EXERCISE
Only the lines from the one containing "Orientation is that" through the one containing "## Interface" are to be copied, exactly and with both ends kept. Give them as a JSON list of strings, one for each line, with blank lines left out.

[Records from a data collection]
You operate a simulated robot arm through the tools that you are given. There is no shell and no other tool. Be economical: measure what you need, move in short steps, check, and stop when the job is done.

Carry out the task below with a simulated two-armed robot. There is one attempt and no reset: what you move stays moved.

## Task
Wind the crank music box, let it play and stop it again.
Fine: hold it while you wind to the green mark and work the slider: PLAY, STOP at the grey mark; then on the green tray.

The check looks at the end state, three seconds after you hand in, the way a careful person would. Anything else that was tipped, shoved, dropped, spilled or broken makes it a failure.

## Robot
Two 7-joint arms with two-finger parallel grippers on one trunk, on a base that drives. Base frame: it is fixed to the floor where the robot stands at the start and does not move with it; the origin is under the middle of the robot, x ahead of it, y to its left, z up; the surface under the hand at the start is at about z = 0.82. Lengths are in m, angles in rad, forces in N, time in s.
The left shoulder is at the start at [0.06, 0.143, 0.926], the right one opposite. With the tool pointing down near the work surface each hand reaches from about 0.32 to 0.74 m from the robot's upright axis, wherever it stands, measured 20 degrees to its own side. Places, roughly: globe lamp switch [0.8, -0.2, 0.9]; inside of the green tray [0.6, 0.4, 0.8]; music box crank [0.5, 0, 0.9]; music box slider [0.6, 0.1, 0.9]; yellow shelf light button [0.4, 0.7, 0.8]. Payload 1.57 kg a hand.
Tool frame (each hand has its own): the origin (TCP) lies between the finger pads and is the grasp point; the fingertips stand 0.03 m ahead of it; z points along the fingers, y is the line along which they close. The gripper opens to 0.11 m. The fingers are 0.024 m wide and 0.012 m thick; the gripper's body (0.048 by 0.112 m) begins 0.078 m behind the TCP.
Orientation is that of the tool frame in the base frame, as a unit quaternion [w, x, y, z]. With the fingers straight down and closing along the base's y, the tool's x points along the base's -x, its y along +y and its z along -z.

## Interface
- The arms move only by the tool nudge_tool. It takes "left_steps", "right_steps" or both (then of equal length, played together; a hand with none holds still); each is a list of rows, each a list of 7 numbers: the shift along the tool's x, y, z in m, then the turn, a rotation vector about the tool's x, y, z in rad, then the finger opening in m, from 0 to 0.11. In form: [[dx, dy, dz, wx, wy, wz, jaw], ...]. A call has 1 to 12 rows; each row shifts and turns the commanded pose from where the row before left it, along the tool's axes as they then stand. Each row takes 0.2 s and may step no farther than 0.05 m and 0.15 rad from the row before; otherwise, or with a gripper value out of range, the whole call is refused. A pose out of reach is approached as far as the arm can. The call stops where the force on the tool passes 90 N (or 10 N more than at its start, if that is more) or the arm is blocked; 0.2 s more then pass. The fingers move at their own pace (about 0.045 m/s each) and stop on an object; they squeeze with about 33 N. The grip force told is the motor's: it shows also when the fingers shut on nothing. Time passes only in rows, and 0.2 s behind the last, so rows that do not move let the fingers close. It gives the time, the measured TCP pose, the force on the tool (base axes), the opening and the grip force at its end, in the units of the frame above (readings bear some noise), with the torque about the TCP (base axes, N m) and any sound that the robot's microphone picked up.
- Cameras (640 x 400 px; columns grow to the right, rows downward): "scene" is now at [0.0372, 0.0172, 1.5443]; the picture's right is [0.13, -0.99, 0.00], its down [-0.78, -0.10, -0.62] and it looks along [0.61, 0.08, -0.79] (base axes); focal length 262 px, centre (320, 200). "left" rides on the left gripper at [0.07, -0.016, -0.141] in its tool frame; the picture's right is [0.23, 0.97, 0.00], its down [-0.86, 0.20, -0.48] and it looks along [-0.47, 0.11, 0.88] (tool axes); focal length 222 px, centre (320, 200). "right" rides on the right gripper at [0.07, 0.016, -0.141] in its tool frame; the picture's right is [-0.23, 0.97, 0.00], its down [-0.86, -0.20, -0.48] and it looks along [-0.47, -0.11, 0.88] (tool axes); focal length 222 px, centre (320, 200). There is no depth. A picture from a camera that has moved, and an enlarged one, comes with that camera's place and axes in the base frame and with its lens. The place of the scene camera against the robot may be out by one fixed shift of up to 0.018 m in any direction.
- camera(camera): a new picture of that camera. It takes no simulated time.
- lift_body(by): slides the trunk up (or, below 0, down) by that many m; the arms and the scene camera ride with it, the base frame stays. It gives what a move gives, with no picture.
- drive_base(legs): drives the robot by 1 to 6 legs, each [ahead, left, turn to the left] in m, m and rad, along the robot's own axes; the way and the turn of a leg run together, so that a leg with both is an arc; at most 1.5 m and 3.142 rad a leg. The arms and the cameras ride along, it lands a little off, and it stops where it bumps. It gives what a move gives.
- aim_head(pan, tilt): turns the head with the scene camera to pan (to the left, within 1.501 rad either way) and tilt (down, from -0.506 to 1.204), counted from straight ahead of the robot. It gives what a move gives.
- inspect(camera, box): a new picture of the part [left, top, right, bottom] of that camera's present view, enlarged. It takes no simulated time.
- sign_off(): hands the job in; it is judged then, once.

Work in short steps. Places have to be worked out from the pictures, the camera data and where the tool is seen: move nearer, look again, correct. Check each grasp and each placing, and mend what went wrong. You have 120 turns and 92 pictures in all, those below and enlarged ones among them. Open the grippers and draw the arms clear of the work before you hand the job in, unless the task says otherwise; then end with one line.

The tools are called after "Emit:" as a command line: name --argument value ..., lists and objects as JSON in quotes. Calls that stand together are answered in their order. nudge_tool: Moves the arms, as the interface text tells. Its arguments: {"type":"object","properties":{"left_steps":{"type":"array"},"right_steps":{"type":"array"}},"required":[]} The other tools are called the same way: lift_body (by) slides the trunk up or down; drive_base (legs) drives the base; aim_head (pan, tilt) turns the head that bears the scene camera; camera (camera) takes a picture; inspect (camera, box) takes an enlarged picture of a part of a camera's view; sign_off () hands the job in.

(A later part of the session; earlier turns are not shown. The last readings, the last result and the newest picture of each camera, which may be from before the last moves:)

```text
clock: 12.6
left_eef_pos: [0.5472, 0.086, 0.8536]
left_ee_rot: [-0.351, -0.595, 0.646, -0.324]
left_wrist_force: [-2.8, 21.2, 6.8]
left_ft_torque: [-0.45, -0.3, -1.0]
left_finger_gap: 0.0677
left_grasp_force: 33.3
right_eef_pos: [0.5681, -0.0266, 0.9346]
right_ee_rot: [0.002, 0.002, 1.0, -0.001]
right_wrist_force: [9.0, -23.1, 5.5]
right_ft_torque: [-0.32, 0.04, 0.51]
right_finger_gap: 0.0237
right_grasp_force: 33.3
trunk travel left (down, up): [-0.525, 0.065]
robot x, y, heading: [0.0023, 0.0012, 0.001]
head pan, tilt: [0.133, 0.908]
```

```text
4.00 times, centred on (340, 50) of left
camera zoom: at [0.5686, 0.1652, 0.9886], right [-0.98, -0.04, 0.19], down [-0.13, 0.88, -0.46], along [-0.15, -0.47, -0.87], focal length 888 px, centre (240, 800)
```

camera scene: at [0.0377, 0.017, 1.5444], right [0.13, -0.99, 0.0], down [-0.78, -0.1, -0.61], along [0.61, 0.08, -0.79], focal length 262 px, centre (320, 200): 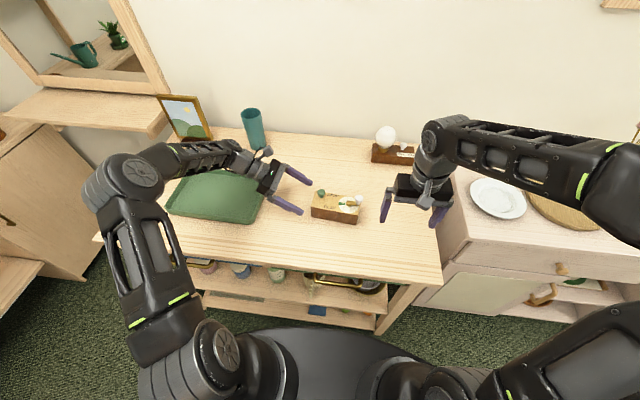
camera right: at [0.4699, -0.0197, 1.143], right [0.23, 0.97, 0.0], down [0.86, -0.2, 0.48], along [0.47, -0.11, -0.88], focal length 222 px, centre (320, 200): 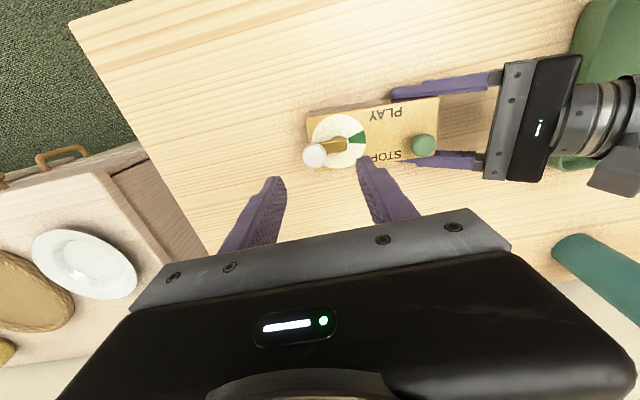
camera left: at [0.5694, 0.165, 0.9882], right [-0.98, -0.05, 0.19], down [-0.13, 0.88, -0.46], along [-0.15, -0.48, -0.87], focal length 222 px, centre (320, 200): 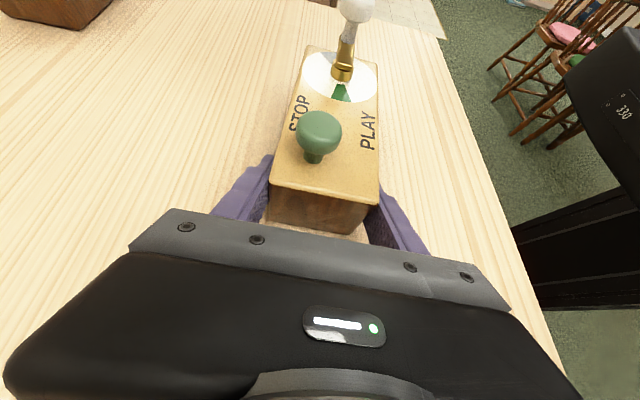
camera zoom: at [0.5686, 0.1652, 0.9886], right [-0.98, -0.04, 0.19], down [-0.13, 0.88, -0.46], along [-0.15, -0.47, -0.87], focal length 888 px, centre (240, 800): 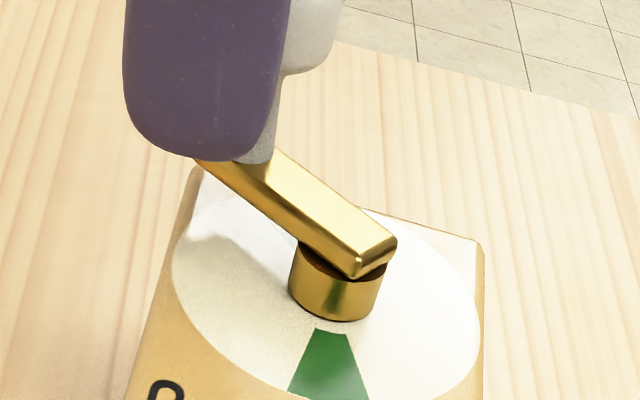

==

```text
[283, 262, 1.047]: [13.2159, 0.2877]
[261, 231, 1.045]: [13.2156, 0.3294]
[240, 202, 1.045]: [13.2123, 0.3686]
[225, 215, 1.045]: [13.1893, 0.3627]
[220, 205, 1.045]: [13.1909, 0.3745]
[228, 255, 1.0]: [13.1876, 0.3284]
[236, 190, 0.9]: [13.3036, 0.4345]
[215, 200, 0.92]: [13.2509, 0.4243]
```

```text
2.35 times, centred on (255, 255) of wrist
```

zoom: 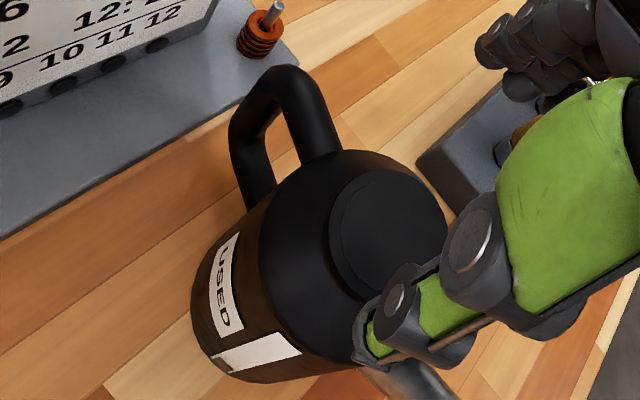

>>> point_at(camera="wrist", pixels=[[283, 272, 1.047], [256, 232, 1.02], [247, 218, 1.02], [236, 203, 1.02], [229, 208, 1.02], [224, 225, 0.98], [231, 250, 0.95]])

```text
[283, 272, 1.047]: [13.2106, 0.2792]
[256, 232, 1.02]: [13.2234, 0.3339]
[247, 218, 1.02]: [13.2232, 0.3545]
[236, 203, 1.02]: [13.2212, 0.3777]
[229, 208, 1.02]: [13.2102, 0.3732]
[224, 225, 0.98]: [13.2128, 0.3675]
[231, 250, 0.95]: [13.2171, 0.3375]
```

WORKED ANSWER
[
  "Orientation is that of the tool frame in the base frame, as a unit quaternion [w, x, y, z]. With the fingers straight down and closing along the base's y, the tool's x points along the base's -x, its y along +y and its z along -z.",
  "## Interface"
]